Assuming X works another ten to fifteen years, that adds up to some nice accumulation. If he remarries, his new wife will benefit from those years, by osmosis. That I am sure they are well aware of, since X indeed had found his greener grass with an actual accountant.

Of course, I will probably benefit from my fiance's years of social security accumulation too, so the whole point is moot anyway!

A few nights ago, when my friend called to tell me this terribly sad cautionary tale of the woman almost married long enough, she assumed that I did not know the social security rules. She went on to urge me to call the wedding off because I really deserved that money. Why couldn't I have a commitment ceremony instead, just not make it legal?

I considered that for about, oh, two seconds. And I would be lying if I said I definitely didn't weigh it before the proposal a few months ago.

Later in my life, that extra social security money could really be important to me. It could mean the difference between store brand or actual Depends. It could mean that I wouldn't have to eat all my dinners out before 5:00pm to get the early bird specials. On the upside, I'll get the married discount again on my car insurance. Seriously though, options chosen out of fear or greed probably aren't the right ones anyway.

To me, to wait for that money would also mean that I caved in to a system that I never agreed with. What? I am not going to move on with my life in the way that I feel is most authentic to me so I can get some extra money? Yeah, right. That isn't me at all.

I compromised my principles already in being forced into a divorce in the first place. I was 100% against it. No fault divorce does make it easy for couples who agree that their marriage is over and want to move on quickly and cheaply. It is not a fair option for couples where one partner is completely against divorce. I don't have statistics, but I would bet that typically, the person against it is usually the woman.

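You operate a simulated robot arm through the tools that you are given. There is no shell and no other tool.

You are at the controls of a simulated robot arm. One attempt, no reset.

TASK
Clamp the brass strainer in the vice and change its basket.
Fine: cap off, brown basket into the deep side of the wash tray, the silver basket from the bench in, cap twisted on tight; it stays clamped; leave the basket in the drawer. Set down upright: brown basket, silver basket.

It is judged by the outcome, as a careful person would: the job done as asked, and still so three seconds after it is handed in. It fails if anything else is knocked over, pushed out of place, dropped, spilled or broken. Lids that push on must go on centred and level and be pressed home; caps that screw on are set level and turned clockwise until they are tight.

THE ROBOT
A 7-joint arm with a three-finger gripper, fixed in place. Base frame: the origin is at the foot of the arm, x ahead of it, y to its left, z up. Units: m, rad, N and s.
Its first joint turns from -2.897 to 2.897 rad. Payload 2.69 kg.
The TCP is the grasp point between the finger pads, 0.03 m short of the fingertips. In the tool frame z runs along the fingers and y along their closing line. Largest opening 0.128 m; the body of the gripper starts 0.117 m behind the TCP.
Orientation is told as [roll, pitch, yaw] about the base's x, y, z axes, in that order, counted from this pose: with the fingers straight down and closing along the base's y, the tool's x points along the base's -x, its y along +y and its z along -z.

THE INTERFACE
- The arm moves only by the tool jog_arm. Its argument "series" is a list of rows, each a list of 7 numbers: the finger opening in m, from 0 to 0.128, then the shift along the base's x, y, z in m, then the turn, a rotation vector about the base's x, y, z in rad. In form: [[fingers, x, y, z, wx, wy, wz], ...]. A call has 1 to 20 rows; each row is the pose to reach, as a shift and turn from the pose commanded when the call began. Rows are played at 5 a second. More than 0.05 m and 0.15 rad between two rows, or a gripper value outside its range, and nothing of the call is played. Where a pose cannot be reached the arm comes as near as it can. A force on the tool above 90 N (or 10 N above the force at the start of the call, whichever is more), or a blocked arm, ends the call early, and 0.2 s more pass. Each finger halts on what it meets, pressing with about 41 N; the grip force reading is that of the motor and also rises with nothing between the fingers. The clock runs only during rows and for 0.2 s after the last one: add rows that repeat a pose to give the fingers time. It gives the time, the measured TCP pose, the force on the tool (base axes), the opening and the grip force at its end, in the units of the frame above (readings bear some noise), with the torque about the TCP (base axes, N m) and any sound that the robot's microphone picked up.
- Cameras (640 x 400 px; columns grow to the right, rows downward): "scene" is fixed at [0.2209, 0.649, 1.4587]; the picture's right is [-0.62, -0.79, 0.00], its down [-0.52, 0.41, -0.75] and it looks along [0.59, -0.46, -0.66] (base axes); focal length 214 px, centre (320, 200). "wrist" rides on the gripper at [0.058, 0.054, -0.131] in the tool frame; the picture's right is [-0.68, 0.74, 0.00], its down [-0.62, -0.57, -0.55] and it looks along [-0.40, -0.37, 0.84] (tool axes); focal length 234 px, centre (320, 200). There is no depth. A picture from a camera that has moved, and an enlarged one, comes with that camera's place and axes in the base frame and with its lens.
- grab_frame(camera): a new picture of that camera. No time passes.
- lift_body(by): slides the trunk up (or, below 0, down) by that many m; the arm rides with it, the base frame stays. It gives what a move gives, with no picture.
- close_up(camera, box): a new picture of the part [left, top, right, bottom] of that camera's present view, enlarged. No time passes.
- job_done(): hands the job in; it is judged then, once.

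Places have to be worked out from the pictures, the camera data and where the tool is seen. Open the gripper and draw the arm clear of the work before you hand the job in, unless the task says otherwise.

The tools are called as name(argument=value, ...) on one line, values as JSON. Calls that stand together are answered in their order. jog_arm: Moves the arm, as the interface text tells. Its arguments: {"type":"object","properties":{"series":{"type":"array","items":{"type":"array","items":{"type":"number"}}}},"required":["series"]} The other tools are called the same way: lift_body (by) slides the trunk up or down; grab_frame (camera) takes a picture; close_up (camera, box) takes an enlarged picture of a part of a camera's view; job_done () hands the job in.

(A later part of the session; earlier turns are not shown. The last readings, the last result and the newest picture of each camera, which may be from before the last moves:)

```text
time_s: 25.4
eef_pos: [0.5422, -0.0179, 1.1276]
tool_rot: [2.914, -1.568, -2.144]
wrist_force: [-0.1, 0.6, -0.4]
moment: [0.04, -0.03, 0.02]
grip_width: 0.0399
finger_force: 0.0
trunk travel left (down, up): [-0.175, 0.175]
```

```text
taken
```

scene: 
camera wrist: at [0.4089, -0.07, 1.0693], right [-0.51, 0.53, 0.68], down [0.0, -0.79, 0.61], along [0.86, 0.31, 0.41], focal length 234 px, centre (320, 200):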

I believe that no fault divorce laws hurt women disproportionately. There are plenty of things about a marriage that can't be quantified during the settlement process.

Here is something that I do hope is educational. This is important. You attract what you are, you attract what you are putting out there into the world.

I was still in a heart centered space during the divorce, for the most part. I had a hard time getting with the typical divorce mentality of trying to stick it to the other side, mainly because I had difficulty in approaching my marriage as being "sides" in the first place. I actually even tried to help X a few times, but the wall was too high. My attorney did drag me swinging into the ring eventually, but I didn't stay stuck there. I believe that because I stayed true to myself, I was able to connect with a loving, couple oriented and compassionate human being and together we are truly a team.

Am I only in love with the idea of being married? No. I believe I finally found someone who sees marriage the same way I do. In many ways, yes, it is just a piece of paper, especially for a couple with a connection as rich as ours. However, I also feel that a true marriage partnership is possible and beautiful and if he and I can be an inspiration in a world full of division, I am happy to make a stand for it. Especially for my children and his to see that love really is the greatest thing since sliced bread.

This is a personal choice and I am not judging anyone who chooses a different path either into or out of couple hood. Everyone must make the choices that are right for them.

Getting a divorce: Thou$ands of dollars.

Starting $100.

Celebrating an engagement with a bottle of Veuve Cliquot: $75.